В поэзии Тереса следовала за Хуаном, потому что ощущала его превосходство, хотя вообще-то командовала им, как только может женщина до мозга костей командовать «половинкой монаха», как именовала она щуплого кармелита. Зато проза была родной стихией для нее, а не для него.

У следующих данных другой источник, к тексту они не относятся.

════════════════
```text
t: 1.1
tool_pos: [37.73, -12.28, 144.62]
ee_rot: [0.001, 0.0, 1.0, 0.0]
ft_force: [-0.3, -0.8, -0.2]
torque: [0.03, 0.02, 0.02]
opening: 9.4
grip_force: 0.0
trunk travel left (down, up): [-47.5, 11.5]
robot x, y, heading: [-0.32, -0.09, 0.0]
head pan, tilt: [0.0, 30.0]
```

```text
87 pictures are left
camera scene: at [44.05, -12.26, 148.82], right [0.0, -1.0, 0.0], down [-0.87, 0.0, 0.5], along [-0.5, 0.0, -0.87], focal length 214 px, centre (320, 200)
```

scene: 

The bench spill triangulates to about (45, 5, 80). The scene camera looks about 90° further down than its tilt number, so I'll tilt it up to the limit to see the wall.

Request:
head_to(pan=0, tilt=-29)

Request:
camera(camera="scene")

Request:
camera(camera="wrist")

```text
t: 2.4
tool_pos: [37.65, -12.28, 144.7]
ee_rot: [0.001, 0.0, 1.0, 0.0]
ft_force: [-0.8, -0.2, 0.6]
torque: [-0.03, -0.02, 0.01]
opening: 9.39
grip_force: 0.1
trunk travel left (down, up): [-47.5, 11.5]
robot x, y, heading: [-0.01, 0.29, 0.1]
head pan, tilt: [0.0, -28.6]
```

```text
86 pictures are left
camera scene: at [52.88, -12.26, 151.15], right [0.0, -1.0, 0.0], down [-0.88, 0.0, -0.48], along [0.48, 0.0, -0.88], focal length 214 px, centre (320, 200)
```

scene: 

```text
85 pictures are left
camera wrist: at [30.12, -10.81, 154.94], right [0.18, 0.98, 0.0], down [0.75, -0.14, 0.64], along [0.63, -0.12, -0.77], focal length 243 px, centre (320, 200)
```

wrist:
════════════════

Собственно романсы у них не лучшее из написанного, потому что мистицизм Тересы и Хуана был чувственным и в границах чувственного. Кажется, что Ренессанс забыл Романсеро по вине плохо понятого гуманизма; снисходя к человеческим слабостям, под «культурой» стали подразумевать образованность, и слово «культура» стало для эрудитов чем-то вроде зонтика на случай дождя или жары. Лишь Сервантес и Лопе устояли, поскольку Кеведо, Гонгора, Кальдерон и другие восприняли романс сугубо эстетически и поместили его в ухоженный сад вместо чистого поля. Внутренний жар мистиков, уже затронутый гуманизмом, вздымал их голоса ввысь и вместе с тем отбрасывал вглубь, как если бы река стала гейзером, взмывала и опадала одновременно и выглядела несвободной и неестественной. Это участь религиозного мистицизма — утратив человеческое русло, вздыматься и рушиться, стеная и страдая от вечной неприкаянности. Мистиков вечно перемалывают незримые удары, как Дон Кихота, который если и не был мистиком Бога или, по крайней мере, Церкви («с Церковью мы сталкивались, Санчо»), зато был мистиком Дульсинеи, и это приоткрывает в Сервантесе самое сокровенное — поиск идеала в жизни, невзирая на все удары, вполне зримые и покруче небесных. Человеческая душа все еще витает в облаках вместо того, чтобы противостоять всему, что способна постичь, и не по слабости, а потому что не знает, способна ли постичь и не верит в это. Куда лучше «Христос в печном горшке», которого Тереса рекомендовала своим послушницам, хорошо зная по опыту, что такое крушение идеала.